TORONTO, March 25, 2013 /CNW/ - Tuition, youth unemployment, and student mental health supports are important issues for Ontarians according the results of a survey released today by the Ontario Undergraduate Student Alliance (OUSA). Entitled "Public Opinion on Tuition, Youth Unemployment, and Efforts to Support Students Living with Mental Illness in Ontario," the survey, conducted by Nanos Research on OUSA's behalf, details the opinion of a random sample of Ontarians on these issues.
The results indicate that an overwhelming majority of Ontarians believe that the current tuition framework of 5% annual tuition increases is unfair. Even when reminded of the current provincial deficit, when asked if they would be supportive of a tuition freeze accompanied by increased government funding to universities, almost 60% of respondents supported this measure.
Ontarians were also asked to provide their opinion on tying subsequent tuition increases to inflation, with 70.8% of respondents agreeing that should tuition increase in the future, it should be by no more than the rate of inflation as measured by Ontario's Consumer Price Index.
"Ontarians recognize that our province has the least affordable tuition in the country," said Alysha Li, President of OUSA. "Support for a more affordable tuition framework, including an immediate tuition freeze, strongly exists in Ontario."
Survey respondents also indicated that they would be supportive of new government investment into strategies for addressing high youth unemployment rates in Ontario. Approximately three out of four respondents noted that they would be supportive of a new $100 million investment into initiatives targeting youth unemployment by the provincial government, despite Ontario's deficit reduction targets.
Reducing wait times for front-line mental health care on campuses and investing in self-management workshops for students to address their symptoms as they arise were selected as the top priorities for increased funding for campus mental health care, according to the survey results. Respondents were asked to choose between reducing campus wait times, investing in self-management strategies, the sharing of best practices between institutions, and directing resources towards anti-stigma campaigns as their preferred means of addressing student mental health issues.

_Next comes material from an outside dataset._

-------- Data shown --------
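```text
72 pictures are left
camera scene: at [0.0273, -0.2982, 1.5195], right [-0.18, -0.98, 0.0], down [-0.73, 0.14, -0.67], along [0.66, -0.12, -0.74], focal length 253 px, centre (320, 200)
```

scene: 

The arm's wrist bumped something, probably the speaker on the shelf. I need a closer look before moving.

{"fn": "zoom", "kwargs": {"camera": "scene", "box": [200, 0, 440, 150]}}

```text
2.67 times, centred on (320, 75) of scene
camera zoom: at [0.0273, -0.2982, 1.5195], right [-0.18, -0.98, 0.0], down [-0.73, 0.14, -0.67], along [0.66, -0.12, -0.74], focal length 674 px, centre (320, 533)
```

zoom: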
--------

Front-line care and self-management strategies received 33.4% and 28.5% support respectively.
"Residents of Ontario believe more can be done to address student health and unemployment," continued Li. "New investment into strategies designed to combat these issues will not only benefit students, but the province as a whole."
To see the results of "Public Opinion on Tuition, Youth Unemployment, and Efforts to Support Students Living with Mental Illness in Ontario," click here.
About the Ontario Undergraduate Student Alliance (OUSA)
OUSA represents the interests of over 155,000 professional and undergraduate, full- and part-time university students at nine member associations across Ontario.